Reflecting on Japanese internment, Honolulu UCC pledges solidarity with Muslim, Hispanic communities

Nuuanu-Congregational.jpgTo lament the 75th anniversary of Executive Order 9066 that interned people and families of Japanese ancestry, a Hawaii congregation of the United Church of Christ is speaking out against the ongoing rhetoric directed at Muslim and Hispanic immigrants.

“[W]e know what it’s like to be discriminated against based on race, hatred, fear-mongering and misinformation,” wrote the members of Nu’uanu Congregational Church in Honolulu in a statement. “The hysteria right now is troubling.”

After a special worship service in late February on the anniversary of Franklin D. Roosevelt’s signing of the executive order, 91 members and friends of the historically Japanese-American church signed the statement, “Regarding Our Solidarity with Immigrants.”

“We are deeply concerned that President Trump’s executive order might well affect the way that citizens of our nation will view Muslims and the way in which Muslim nations view the United States,” the statement reads.
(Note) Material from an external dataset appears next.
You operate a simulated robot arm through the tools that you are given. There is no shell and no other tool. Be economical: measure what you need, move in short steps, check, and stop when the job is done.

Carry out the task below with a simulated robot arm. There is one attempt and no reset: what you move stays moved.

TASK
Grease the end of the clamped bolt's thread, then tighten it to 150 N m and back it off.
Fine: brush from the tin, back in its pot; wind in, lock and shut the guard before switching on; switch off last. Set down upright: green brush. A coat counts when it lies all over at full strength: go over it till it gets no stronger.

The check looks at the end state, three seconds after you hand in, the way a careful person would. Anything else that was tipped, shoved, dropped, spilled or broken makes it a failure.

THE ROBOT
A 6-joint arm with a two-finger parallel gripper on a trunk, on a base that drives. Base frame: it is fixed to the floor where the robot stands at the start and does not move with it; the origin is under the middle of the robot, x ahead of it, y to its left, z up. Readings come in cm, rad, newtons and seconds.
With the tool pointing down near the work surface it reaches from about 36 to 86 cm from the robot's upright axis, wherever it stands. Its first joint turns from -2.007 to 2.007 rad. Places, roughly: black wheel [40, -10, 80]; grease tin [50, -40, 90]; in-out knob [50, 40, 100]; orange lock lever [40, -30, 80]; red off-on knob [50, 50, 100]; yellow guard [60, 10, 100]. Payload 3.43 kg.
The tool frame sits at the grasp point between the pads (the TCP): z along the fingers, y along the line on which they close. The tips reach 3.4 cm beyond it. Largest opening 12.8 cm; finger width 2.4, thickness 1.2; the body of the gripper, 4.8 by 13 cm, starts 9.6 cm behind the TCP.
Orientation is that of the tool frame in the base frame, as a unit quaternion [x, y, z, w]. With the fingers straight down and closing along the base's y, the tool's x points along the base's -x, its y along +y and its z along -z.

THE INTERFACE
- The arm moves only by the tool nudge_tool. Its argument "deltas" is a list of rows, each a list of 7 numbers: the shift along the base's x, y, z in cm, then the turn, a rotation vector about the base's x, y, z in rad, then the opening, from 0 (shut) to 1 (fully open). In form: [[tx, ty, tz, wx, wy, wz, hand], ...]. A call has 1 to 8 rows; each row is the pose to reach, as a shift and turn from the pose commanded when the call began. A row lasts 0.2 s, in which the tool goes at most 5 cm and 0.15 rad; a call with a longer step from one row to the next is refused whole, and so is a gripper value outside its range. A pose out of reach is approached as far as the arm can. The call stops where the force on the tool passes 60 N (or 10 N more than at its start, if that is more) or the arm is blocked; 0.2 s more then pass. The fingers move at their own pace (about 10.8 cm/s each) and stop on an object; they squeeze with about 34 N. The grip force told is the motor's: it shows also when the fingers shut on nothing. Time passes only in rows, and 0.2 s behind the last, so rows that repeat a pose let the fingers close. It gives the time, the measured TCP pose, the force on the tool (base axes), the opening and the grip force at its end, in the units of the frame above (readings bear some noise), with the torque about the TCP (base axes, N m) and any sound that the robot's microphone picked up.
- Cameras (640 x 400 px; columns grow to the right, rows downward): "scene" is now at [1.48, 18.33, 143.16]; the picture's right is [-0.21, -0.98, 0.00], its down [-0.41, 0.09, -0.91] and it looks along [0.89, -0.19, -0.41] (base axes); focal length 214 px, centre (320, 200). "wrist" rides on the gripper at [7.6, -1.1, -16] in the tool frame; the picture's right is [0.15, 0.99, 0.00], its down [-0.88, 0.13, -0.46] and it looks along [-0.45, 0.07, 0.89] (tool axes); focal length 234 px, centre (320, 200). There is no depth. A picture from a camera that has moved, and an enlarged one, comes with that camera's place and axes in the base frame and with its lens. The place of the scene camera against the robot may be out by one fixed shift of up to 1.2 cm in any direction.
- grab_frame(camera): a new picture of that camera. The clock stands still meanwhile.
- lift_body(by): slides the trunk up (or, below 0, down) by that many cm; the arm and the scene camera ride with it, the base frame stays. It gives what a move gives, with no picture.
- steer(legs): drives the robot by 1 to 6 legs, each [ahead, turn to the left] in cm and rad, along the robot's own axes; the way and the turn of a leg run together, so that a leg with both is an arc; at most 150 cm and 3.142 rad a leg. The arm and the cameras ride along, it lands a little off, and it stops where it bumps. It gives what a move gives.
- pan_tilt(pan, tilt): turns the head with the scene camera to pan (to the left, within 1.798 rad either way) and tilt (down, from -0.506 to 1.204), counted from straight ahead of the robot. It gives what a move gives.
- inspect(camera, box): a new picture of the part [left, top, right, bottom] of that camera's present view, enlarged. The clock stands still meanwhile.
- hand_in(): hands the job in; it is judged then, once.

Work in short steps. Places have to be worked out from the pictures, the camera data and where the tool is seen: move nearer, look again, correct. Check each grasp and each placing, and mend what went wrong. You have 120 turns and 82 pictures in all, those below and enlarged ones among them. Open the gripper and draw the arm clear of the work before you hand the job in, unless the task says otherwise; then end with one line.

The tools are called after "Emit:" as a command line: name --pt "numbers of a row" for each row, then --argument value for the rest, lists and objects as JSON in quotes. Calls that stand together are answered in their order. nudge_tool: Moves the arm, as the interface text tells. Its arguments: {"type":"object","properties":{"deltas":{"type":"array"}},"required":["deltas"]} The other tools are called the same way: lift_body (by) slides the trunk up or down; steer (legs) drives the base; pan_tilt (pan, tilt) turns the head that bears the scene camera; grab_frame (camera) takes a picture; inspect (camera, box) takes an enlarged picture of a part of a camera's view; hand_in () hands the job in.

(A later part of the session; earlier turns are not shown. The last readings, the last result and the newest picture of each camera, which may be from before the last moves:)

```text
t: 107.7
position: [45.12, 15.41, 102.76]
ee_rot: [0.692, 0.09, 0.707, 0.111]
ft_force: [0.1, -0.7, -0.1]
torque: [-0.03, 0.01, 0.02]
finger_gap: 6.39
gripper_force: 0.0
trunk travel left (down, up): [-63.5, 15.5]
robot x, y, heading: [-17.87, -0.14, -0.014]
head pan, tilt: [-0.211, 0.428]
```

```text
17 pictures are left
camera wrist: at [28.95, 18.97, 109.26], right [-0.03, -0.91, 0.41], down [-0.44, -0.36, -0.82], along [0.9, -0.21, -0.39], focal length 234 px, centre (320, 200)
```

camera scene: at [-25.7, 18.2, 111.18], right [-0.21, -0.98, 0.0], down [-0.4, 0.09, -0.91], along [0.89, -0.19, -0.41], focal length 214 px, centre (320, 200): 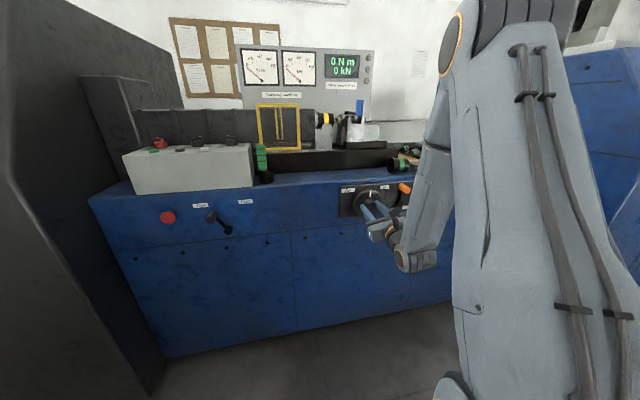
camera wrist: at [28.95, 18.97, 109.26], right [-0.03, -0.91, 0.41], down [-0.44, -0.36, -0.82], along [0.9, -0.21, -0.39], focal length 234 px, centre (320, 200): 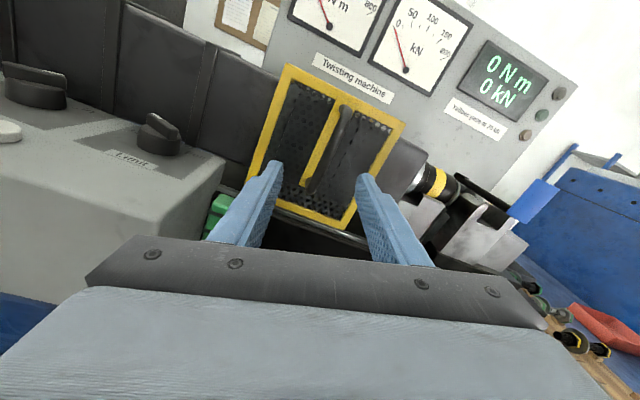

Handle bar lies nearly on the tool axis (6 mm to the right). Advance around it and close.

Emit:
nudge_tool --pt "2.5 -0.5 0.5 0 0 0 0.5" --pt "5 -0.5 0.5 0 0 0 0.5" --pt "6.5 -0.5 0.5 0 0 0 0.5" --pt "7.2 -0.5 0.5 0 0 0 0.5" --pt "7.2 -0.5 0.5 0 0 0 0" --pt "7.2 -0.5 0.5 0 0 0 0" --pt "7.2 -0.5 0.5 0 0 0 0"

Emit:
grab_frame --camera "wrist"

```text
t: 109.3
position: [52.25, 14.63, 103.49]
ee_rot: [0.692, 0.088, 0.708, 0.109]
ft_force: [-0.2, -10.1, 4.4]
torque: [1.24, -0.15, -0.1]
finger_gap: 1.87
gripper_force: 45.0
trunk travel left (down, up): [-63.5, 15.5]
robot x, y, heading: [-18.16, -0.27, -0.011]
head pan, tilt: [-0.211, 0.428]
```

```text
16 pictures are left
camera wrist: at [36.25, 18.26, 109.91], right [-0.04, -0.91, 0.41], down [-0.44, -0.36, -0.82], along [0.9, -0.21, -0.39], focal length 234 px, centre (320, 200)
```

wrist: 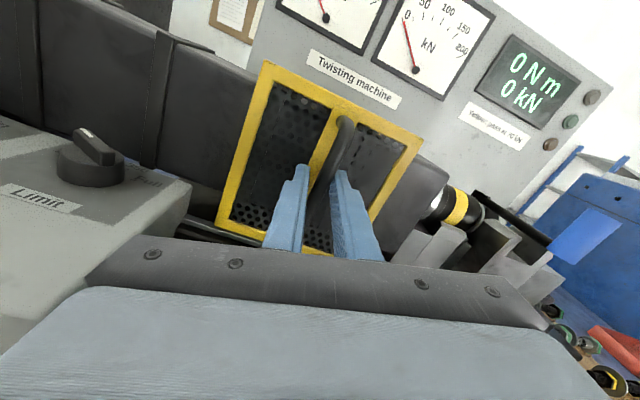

A revised executive order, which halts entry for refugees and persons from six Muslim majority nations, was signed on Monday, March 6. Hawaii state officials, including the attorney general, filed a complaint and temporary restraining order Wednesday, March 8. It’s is the first formal legal challenge to Trump’s latest attempt to implement a temporary travel ban. A federal judge in Seattle issued a nationwide hold on Trump’s first order after lawyers for travelers detained at U.S. airports filed lawsuits. His ruling was later upheld by the 9th U.S. Circuit Court of Appeals last month.

Nu’uanu Congregational was founded by Japanese immigrants in 1855. Past and present families of members of the church were impacted by Executive Order 9066, signed by President Franklin Roosevelt in 1942, which imprisoned people of Japanese ancestry in camps for four years in the midwestern, western and southern United States.

Recalling how the internment affected congregants’ lives 75 years ago, the church said it was “deeply concerned that our government might use Executive Order 9066 as a precedent to incarcerate members of the Muslim, Hispanic and other vulnerable communities.”

The Rev. Neal MacPherson, interim minister of Nu’uanu Congregational, said that the statement is also being shared with Hawaii’s elected officials, “urging them to do everything in their power to safeguard the wellbeing of all immigrants in the United States, especially those belonging to our Muslim and Hispanic communities, and also ensure that the United States will continue to welcome from all nations immigrants and refugees who wish to make their home among us.”